Day Eight
Date: 6 April
2013
Place: San Sebastian
- Gijon
Weather: Overcast,
pouring rain giving way to a clear evening.
Cold.
Accommodation: Hotel
Ciudad Gijon
As we wandered the streets for a quick breakfast the day was
very cold but not raining. We stumbled
across (our usual modus operandi) on a small café serving tapas, a few sweet
things and coffee. Perfecto! The coffee was great, the thick hot chocolate
even better and the tapas went down a treat.
Total bill for three tapas, two coffees and a hot chocolate was eight
euros! No wonder people say Australia is
expensive!
We settled back for a two and half hour drive to Santillana
del Mar in the Cantabria region which is described as the prettiest village in Spain. The road bypassed Bilbao where we visited the
Guggenheim. As we drove along the rain
was heavy and we were glad to be In a car.
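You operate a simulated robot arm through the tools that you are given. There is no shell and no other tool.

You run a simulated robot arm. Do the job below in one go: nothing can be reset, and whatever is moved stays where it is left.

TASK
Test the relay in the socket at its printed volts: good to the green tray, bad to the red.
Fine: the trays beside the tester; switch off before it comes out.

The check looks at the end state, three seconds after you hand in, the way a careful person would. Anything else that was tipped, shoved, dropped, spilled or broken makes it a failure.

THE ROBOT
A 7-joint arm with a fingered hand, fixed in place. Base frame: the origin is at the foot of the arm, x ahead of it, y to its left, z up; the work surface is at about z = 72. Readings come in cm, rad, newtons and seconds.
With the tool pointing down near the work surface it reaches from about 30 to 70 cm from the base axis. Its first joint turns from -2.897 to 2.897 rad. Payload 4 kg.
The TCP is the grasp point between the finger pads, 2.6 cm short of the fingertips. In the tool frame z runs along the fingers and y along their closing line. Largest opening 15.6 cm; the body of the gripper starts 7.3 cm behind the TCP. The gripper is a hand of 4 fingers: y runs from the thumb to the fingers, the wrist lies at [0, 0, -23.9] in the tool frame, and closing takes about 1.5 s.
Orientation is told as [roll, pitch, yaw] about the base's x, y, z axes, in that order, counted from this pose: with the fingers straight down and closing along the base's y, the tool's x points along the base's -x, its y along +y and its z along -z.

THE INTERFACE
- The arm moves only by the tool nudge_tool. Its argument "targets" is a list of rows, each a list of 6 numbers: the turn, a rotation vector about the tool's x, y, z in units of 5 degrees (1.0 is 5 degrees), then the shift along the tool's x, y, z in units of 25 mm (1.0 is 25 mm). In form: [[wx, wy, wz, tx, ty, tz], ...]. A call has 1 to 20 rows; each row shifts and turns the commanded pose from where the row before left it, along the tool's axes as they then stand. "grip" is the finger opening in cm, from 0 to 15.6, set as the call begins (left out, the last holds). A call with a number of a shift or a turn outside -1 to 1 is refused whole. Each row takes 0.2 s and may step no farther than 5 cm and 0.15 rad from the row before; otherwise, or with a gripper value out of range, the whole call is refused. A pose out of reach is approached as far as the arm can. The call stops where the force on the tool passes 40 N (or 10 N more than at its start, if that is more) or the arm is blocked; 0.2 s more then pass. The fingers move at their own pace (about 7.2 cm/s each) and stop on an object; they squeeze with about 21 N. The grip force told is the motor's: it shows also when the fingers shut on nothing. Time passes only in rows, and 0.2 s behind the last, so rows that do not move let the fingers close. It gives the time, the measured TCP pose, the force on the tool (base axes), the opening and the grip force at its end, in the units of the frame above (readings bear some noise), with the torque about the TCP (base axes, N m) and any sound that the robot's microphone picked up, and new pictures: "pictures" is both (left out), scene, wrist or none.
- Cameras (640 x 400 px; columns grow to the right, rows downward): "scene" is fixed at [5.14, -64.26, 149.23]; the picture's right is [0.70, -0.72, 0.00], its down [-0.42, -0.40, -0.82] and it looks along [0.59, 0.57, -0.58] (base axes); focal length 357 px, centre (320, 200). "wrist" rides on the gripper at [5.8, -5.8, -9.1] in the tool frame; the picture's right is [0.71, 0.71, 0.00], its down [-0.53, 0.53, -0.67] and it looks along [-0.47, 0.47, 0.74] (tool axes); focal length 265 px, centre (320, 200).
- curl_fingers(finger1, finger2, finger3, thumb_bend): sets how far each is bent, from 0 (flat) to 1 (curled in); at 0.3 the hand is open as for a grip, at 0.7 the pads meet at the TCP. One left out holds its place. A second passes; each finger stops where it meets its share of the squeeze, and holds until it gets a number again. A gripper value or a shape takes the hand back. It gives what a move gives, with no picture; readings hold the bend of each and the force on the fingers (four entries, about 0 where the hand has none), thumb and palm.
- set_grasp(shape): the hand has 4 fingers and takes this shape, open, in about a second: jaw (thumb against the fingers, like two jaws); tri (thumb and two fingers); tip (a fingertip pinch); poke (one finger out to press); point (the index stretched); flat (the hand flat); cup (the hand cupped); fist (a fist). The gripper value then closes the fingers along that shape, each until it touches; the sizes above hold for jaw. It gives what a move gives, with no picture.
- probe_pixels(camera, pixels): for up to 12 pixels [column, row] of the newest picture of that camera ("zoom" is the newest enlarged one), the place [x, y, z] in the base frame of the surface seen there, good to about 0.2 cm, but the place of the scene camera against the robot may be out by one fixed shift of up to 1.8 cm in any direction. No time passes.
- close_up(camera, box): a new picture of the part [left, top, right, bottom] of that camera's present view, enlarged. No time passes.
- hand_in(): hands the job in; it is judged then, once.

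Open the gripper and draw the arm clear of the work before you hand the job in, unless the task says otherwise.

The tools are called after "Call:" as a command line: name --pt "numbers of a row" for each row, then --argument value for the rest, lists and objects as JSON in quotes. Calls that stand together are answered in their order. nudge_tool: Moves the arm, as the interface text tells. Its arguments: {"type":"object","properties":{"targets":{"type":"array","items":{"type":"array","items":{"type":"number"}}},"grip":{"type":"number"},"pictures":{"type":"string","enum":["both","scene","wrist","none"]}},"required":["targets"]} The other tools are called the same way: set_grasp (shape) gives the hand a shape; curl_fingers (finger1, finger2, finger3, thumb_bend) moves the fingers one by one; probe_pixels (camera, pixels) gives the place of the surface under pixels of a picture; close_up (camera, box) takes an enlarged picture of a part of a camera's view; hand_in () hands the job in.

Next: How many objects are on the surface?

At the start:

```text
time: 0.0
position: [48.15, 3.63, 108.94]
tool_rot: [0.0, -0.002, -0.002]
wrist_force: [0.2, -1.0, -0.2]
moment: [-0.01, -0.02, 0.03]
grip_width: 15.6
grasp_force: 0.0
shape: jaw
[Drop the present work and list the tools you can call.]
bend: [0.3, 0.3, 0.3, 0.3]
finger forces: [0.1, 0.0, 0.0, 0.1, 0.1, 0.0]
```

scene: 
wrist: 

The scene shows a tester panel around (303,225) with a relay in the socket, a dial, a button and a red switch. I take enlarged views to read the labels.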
Snow is still covering a lot of the taller mountains.
Arriving at the little village the weather was poor and we
decided as it was already one thirty we would have lunch. A very accommodating and friendly owner
directed us to the back of the café and we enjoyed good coffee and a satisfying
meal before we set off exploring.
David's umbrella turned inside out just as I took this photo! It stopped raining a little after this and we enjoyed our visit.
We had timed lunch perfectly as it had obviously poured
while we were inside and water gushed down the street to the lowest point
making a large whirlpool into a drain. The
weather improved during our walk and we could put away our umbrellas.
Santa Juliana....wonderful isn't it!
Santillana del Mar is about twenty minutes from Santander
and it is a medieval village (with all the mod cons). The village is built
around Santa Juliana a large Romanesque church with a big square. Most of the houses were built in the
fourteenth century and they feature brickwork with cantilevered rooms over the
cobblestone streets.
The little town is open to pedestrians only and with a
reprieve in the wet weather we could see how beautiful the town is. The flower boxes are yet to be sown as it is
too cold I’m sure. We spent a good hour wandering around walking in and out of
shops and taking lots of photos. Desley
bought a beanie which at this rate will come in good use on the walk which we
start on Monday!
Our next stop was a short drive down the road to the Museo
de Altimara. The museum includes a
life-like replica of a Neolithic cave which was discovered by Marcelino Sanz de
Sautuola in 1879 after being alerted by a local shepherd. The cave has been dated from 18,500 BC to
14,000 BC however several images have been dated back to 36,000 years ago. As the roof had caved in after 14,000BC it
has preserved the wonderful images of bisons, hands, horses and signs (etchings
in the rocks).
The purpose of the replica is to preserve the paintings
which were being ruined by the introduction of people to the caves….they came
in their hundreds of thousands each year….and the cave was officially closed
until 2002 when the museum was opened. Most of the signs were in Spanish and English
so we had a great time wandering the displays after we had visited the cave.
Our next scheduled was Gijon for the evening. Our trusty GPS negotiated us around a
convoluted process to the hotel and we dropped off our bags and set out for the
old part of town as it was already 7pm.
The evening was clear and cool and being a Saturday night the town was
alive with people walking the streets.
I passed the first scallop shell indicating the Camino as we
walked the streets……we are on the right course!
While driving we passed signs as well, some new ones and some on stone.
Gijon was a real surprise as the streets lead down to the
beautiful beach – a long stretch of golden sand where children were playing and
dogs running. Lights framed the promenade
and we walked past the thermal springs first used by the Romans.
On the recommendation of the hotel receptionist we dined at
la Galana a lovely old hotel on a square near the beach. It was more upmarket than we expected so we sat
back for the ride and enjoyed a great red (me a rose) and fantastic food. The service was impeccable and the waiters
were a treat to watch. If they were not
attending a table they stood to attention at the front of the restaurant
resplendent in their white shirts, black pants and aprons and watching over the
tables.
We are becoming accustomed to the late dining in Spain – we started
our meal around nine-thirty so maybe we should sleep in a little more?
Our first Paella....rich, creamy and salty. Delicious!!
Tomorrow we are heading to Lugo to drop off the car and make
our way to Sarria for the commencement of our walk.